25Interviewés en 2006 à l’occasion de la sortie de leur ouvrage Faut-il brûler le modèle social français ?, auteurs de textes plus conjoncturels dès 2005 mais surtout en 2006, Dominique Méda et Alain Lefebvre sont conduits à commenter l’actualité sociale brûlante avec le mouvement contre le CPE. Les mots jeunes, qualifiés, formation, professionnelle, qu’ils utilisent beaucoup, sont liés à la façon dont ils se saisissent de cette conjoncture. Celle-ci leur permet néanmoins de tenter de re-problématiser le débat autour du modèle scandinave : nordiques, nordique, danois, Danemark sont sur-utilisés. Ils sont d’ailleurs globalement les termes géographiques les plus présents dans le débat. C’était là précisément l’intention de leur ouvrage, qui va réussir au moins partiellement à réorienter la discussion autour d’une comparaison entre modèle anglo-saxon et modèle scandinave, le modèle « conservateur », dont la France n’est qu’un cas particulier, étant jugé « condamné ». Leur posture se révèle très clairement si l’on considère la sur-utilisation de notions qui s’articulent très étroitement à leur conception propre du modèle scandinave : formation, qualité, partenaires, réformes, flexibilité. Il s’agit de conjuguer réformes et flexibilité, considérés comme inéluctables et nécessaires, et un certain nombre de traits jugés spécifiques au modèle scandinave : la négociation entre partenaires sociaux et un important investissement public en matière de lutte contre le chômage (formation professionnelle, formation continue, etc.). Le recours à la désignation de groupes en position marginalisée (jeunes, femmes, enfants…) ou dominants (employeurs, patrons…) fait plus nettement référence aux rapports sociaux que le discours plus purement économique des intervenants dominants.

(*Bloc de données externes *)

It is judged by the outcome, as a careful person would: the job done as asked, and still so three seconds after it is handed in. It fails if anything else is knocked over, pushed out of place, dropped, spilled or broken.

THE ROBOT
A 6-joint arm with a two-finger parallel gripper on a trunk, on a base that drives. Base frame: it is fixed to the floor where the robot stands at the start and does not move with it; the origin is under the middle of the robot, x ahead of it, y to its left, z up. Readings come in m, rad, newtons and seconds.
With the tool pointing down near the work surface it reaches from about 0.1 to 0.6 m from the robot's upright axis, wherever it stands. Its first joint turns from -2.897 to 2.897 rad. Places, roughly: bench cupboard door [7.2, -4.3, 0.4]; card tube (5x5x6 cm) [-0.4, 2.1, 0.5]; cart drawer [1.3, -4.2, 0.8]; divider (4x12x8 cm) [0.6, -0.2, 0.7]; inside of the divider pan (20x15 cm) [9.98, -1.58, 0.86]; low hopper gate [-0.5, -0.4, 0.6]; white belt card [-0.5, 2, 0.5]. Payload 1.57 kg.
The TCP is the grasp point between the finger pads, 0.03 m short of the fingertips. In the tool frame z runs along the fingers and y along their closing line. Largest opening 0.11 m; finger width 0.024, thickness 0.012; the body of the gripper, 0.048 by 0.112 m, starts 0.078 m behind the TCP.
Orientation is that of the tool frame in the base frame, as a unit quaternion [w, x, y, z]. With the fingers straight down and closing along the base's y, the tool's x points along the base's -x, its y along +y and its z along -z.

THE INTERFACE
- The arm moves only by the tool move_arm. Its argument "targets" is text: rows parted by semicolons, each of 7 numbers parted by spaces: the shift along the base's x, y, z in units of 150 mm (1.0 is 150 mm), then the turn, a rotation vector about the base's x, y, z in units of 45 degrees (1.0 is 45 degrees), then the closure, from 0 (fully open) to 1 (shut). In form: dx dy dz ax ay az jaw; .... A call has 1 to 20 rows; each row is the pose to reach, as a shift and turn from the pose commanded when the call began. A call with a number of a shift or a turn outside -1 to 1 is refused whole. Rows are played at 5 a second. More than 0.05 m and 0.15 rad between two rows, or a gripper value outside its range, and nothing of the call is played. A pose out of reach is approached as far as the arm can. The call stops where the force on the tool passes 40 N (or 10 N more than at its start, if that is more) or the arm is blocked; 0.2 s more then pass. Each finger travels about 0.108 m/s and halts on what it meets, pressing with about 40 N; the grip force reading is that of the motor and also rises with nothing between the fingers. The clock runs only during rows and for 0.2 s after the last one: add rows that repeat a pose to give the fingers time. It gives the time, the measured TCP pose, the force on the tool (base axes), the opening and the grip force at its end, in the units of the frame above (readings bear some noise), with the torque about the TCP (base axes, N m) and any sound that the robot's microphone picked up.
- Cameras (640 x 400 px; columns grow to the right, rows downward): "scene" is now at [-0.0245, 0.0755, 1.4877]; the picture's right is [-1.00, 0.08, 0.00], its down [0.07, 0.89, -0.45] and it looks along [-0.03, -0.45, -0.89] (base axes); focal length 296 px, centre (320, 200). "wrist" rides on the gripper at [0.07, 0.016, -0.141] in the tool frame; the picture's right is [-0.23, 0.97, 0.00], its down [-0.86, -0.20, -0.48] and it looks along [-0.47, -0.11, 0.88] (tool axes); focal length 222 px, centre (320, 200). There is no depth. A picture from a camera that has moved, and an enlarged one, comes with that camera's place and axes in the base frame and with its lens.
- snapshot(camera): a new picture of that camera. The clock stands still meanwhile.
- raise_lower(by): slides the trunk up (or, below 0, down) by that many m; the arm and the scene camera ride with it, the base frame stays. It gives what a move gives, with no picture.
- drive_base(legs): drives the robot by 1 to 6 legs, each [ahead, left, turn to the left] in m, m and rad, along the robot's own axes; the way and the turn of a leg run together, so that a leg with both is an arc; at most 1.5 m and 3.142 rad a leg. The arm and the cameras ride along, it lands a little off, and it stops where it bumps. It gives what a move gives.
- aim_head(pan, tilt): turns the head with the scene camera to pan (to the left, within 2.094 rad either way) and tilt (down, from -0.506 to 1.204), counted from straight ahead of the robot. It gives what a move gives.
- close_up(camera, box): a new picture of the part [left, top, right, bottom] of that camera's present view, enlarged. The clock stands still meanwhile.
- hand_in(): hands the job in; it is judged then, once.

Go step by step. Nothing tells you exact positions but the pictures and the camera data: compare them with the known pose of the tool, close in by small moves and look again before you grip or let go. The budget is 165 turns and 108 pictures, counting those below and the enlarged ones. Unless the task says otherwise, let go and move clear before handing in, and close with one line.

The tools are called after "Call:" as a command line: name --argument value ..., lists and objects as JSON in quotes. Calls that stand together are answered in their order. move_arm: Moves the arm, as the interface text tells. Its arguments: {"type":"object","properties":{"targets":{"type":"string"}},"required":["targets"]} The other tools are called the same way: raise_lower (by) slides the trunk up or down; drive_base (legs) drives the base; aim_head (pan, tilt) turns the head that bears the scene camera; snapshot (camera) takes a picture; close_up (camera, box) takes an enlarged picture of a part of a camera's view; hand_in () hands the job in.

26Le discours de Timothy Smith a également une place importante. D’abord en nombre total d’interventions, notamment d’interviews qui font suite à la publication de son ouvrage La France injuste ; ensuite parce qu’il cristallise un certain nombre d’éléments du discours dominant sur le marché du travail français, portant cette fois sur la fonction publique et les statuts, et qu’il n’est pas originaire de la France (T. Smith est Canadien), ce qui lui donne un gage de sérieux comparatiste. Son ouvrage, dont le titre fait référence au modèle social, est préfacé par Jean Boissonnat, grande figure du journalisme économique et des élites dirigeantes issues du catholicisme social [22]. T. Smith est très sollicité pendant la crise du CPE. Il sur-utilise les termes désignant des catégories : fonctionnaires, jeunes, immigrés, femmes, chômeurs qui renvoient à une sorte de macrosociologie des intérêts économiques et sociaux. Les mots bénéficient, avantages acquis montrent que l’auteur se place justement sur le terrain du calcul des bénéficiaires et des désavantagés du modèle social français en place, associé à l’Etat-providence : les fonctionnaires, les salariés à statut sont les « privilégiés » ; les jeunes, précaires, les femmes, les immigrés sont en position marginale. France, français sont sur-utilisés, de même que Suède, exemple de réforme réussie dont la France devrait s’inspirer. Mondialisation et libéralisme permettent de caractériser l’environnement mondial qui rend la réforme absolument nécessaire. Le discours de T. Smith est très proche de celui de Nicolas Baverez, mais peut-être un peu moins définitif sur le plan du constat : sa thèse est essentiellement la réactivation du schème du dualisme entre outsiders et insiders sur le marché du travail français. Ce thème, déjà très daté [23], est souvent réactivé, notamment à la faveur des mouvements sociaux dans le secteur public. Sur le plan des préconisations, T. Smith penche plutôt pour la flexibilisation du marché du travail, mais, dans le contexte du CPE, il ne peut se solidariser totalement avec le gouvernement qui semble prendre le parti des actifs établis contre les jeunes.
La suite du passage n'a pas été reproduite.